- Source data:

★ ★ ★ ★ ★ ★ ★

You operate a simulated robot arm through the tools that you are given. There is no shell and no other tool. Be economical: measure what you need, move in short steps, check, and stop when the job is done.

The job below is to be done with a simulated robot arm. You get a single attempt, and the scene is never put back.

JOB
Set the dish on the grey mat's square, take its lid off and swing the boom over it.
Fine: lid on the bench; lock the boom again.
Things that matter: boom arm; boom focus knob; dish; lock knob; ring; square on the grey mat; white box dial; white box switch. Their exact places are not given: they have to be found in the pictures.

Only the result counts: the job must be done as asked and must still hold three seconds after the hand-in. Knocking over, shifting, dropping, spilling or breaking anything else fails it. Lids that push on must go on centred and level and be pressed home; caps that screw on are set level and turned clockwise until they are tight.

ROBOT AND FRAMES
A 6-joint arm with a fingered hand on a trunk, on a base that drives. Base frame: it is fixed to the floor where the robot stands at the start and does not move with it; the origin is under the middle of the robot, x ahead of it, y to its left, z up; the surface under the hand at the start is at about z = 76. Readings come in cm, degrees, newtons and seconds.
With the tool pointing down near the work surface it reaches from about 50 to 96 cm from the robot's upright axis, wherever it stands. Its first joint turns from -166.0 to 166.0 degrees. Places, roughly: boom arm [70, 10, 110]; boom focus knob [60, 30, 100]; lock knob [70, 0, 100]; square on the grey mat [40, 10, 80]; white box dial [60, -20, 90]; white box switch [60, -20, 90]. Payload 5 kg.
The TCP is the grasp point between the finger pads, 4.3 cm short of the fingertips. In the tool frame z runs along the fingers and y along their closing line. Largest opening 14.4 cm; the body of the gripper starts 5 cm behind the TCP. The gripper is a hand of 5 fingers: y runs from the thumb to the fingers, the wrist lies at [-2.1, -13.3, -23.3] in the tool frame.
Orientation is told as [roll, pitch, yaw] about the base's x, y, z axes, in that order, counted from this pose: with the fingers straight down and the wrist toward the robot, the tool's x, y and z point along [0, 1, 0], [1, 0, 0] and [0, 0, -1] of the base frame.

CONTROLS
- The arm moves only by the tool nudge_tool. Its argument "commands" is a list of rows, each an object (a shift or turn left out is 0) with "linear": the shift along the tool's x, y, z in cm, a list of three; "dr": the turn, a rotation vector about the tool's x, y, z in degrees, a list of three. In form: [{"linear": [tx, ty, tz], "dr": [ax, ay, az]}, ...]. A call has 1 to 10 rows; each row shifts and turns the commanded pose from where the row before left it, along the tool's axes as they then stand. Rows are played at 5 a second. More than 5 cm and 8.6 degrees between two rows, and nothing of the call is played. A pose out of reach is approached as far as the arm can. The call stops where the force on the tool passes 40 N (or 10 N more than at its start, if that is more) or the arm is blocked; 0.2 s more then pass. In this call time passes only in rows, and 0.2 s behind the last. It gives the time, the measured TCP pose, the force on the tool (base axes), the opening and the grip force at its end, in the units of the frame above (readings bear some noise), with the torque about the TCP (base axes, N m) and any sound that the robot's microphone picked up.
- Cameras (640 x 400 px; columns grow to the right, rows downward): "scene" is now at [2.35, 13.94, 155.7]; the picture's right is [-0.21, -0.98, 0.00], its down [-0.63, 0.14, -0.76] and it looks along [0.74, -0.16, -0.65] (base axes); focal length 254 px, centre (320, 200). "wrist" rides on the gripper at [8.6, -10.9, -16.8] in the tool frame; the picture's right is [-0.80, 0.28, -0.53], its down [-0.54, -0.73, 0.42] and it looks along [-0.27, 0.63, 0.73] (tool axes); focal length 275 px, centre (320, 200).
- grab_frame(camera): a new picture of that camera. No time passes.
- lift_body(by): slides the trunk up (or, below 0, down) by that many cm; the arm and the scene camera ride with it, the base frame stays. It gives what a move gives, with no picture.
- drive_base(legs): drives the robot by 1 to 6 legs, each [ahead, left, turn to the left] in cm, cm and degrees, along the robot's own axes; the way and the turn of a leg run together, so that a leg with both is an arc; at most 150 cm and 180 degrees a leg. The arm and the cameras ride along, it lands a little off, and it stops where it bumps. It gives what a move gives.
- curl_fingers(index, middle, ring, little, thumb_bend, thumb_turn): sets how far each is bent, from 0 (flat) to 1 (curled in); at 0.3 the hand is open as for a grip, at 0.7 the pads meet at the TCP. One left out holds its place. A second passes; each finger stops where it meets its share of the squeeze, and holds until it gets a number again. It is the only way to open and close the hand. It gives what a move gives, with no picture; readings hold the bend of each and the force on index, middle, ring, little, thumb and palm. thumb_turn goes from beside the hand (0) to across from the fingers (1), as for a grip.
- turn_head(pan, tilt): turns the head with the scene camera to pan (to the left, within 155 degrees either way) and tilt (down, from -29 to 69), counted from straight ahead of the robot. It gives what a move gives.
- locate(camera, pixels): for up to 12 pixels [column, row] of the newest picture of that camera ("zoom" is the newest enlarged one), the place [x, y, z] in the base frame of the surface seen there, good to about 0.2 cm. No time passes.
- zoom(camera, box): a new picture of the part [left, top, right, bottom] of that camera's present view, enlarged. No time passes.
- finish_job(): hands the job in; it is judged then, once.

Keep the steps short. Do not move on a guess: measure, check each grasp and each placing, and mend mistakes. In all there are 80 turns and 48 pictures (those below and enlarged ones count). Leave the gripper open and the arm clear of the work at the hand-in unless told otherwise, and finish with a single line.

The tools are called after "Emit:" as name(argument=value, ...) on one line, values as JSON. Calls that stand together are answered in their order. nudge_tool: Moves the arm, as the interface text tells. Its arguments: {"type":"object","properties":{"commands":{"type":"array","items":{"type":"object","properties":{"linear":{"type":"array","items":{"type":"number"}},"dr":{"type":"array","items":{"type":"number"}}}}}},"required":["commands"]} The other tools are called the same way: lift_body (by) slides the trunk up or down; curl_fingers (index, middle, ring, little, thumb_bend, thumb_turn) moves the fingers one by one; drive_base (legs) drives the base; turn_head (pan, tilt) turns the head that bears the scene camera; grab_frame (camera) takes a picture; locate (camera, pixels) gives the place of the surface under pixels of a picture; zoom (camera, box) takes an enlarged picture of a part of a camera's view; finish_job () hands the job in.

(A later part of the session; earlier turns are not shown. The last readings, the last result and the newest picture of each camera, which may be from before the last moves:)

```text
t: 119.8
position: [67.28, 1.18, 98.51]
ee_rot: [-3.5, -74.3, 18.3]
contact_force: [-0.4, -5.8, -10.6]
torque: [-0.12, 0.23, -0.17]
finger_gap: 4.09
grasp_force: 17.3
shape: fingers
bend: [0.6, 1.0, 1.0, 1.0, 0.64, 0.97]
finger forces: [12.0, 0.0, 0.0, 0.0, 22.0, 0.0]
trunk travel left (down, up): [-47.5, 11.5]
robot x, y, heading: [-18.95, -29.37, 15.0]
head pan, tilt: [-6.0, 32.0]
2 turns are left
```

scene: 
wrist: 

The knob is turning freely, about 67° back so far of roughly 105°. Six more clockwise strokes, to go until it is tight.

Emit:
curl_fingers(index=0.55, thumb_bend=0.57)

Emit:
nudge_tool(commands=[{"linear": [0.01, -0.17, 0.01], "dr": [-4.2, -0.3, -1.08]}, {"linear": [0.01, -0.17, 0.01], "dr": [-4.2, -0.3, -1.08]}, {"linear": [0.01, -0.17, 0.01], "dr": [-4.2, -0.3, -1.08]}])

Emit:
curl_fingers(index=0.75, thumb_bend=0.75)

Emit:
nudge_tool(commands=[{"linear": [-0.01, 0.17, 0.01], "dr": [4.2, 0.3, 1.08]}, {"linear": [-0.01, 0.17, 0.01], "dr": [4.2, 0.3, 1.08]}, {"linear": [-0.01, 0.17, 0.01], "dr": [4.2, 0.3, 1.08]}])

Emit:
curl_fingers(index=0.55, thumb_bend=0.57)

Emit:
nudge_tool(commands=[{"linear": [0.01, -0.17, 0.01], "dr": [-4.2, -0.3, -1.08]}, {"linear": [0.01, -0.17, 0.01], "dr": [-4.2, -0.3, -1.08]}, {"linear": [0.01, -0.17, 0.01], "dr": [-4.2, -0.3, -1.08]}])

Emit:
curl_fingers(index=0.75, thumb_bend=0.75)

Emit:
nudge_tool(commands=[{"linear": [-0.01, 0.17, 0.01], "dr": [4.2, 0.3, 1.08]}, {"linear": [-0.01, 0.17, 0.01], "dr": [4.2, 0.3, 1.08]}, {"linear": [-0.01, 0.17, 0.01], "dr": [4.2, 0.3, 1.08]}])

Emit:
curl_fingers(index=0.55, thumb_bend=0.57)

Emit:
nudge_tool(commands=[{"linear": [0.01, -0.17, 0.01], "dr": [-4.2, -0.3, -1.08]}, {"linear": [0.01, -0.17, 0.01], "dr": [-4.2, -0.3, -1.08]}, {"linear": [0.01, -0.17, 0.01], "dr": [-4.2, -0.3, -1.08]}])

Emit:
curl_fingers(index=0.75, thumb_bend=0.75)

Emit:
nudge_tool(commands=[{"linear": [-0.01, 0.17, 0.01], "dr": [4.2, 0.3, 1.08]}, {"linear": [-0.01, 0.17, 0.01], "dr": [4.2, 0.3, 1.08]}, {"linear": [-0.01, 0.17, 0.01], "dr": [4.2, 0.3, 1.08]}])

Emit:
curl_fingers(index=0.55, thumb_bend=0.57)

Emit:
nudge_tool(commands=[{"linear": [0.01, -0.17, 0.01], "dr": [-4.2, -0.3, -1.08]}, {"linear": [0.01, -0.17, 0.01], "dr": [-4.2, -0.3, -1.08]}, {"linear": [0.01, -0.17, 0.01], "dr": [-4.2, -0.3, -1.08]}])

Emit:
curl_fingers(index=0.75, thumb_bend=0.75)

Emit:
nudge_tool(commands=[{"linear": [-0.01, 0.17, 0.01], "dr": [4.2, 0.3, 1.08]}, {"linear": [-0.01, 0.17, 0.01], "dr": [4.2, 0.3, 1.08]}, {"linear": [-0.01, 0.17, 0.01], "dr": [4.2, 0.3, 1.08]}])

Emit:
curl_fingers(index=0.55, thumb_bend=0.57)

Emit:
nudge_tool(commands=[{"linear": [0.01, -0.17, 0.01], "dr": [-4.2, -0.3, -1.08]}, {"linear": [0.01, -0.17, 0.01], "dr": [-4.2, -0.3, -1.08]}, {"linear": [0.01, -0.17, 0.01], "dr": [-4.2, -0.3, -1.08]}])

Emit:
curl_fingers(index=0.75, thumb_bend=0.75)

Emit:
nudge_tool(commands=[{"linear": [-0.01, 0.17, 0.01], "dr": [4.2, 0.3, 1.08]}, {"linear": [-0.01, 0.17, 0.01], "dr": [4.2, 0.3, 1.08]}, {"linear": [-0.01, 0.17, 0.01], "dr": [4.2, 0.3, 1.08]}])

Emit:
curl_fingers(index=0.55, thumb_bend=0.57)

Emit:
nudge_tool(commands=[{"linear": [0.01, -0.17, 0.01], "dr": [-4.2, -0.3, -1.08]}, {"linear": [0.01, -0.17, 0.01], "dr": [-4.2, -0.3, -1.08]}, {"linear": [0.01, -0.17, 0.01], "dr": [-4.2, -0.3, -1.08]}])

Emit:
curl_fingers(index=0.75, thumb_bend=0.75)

★ ★ ★ ★ ★ ★ ★

- Task requirements:
Extract from the given text the words running from "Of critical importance" to "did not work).".

- Given text:
★ ★ ★ ★ ★ ★ ★

WHP Ref. No.: AR11
Last updated: January 4, 1993

Cruise Report  AR11 Subduction 3

Chief Scientist: Terrence M. Joyce, WHOI
Ship :  R/V Oceanus OC254/4 (EXPOCODE: 32OC254/4)
Ports of Call: Las Palmas to Azores
Cruise dates: Nov. 24 - Dec. 17, 1992

Introduction

This was the third in a series of 4 cruises in the Subduction Experiment 
devoted to Seasoar sampling in the upper ocean. On the first cruise in May 
1991, a total of 18 Bobber floats were released south of the Azores front in 
the general vicinity of 30o N, 23o W. These were put at three different depth 
intervals (shallow, medium, deep) defined by bounding isotherms between which 
to 'bob'. At the deployment sites, mesoscale-resolving spatial surveys were 
carried out by towing the Seasoar undulating CTD in a 'radiation pattern' 
between depths of 0 and 400m: spanning the depth range of the Bobbers. Tracer 
samples were collected from a conventional profiling CTD for tritium/helium-3 
dating of the upper ocean. Some limited tracer and Seasoar sampling was also 
carried out near the Azores front. The second cruise in February 1992 focused 
on Seasoar and tracer studies of the Azores front; no measurements were made 
over the Bobbers. This third survey was planned  to concentrate on the 
measurement of the mesoscale variability following the Bobbers in order to 
define the nature of the change since deployment. The fourth and final cruise 
is planned for summer 1993. All of these cruises were/are aboard the R/V 
Oceanus.

Of critical importance to goals of this cruise was the location of Bobber 
positions. The main array of Autonomous Listening Stations (ALSs) deployed for 
Bobber float tracking is still in the water and the data are (hopefully) safely 
still in the instruments. In order to discover float locations for the cruise, 
several 'real time' tracking options were available. The first of these was a 
Drifting Sofar Receiver (DSR) consisting of a surface float, 500 m of cable and 
hydrophones at the bottom. Telemetry signals received from the Bobbers were 
processed by the DSR and relayed via satellite (ARGOS) to shore. We deployed 
(and later recovered) one of these drifters on the cruise (it did not work). 
The second mode was an ALFOS float: a modified ALACE float built by D. Webb 
(with much input and support from R. Davis) and modified at WHOI to carry a 
small hydrophone (like a RAFOS) and signal detector. It was normally floating 
at a depth of 1000m (???), but every 10 days would come to the surface, and 
transfer its Bobber telemetry data and its position to shore via ARGOS. One of 
these worked prior to and during our cruise: two others did not. The third and 
last resort for tracking was by heaving to and lowering a hydrophone array over 
the side of the ship to a depth of 1200m (sound channel axis) and 'listening'. 
A total of 4 listening stations were necessary to 'locate' the shallow Bobbers 
selected for tracking. 

In addition to the above work, deep CTD stations were made over Bobbers to 
collect water samples for calibration of both CTD and Seasoar sensors (all 
SeaBird), and to fill in gaps in a large-scale tracer survey of tritium/helium-
3 in the region made in October 1992 aboard the R/V Charles Darwin.

★ ★ ★ ★ ★ ★ ★

- Exercise response:
Of critical importance to goals of this cruise was the location of Bobber 
positions. The main array of Autonomous Listening Stations (ALSs) deployed for 
Bobber float tracking is still in the water and the data are (hopefully) safely 
still in the instruments. In order to discover float locations for the cruise, 
several 'real time' tracking options were available. The first of these was a 
Drifting Sofar Receiver (DSR) consisting of a surface float, 500 m of cable and 
hydrophones at the bottom. Telemetry signals received from the Bobbers were 
processed by the DSR and relayed via satellite (ARGOS) to shore. We deployed 
(and later recovered) one of these drifters on the cruise (it did not work).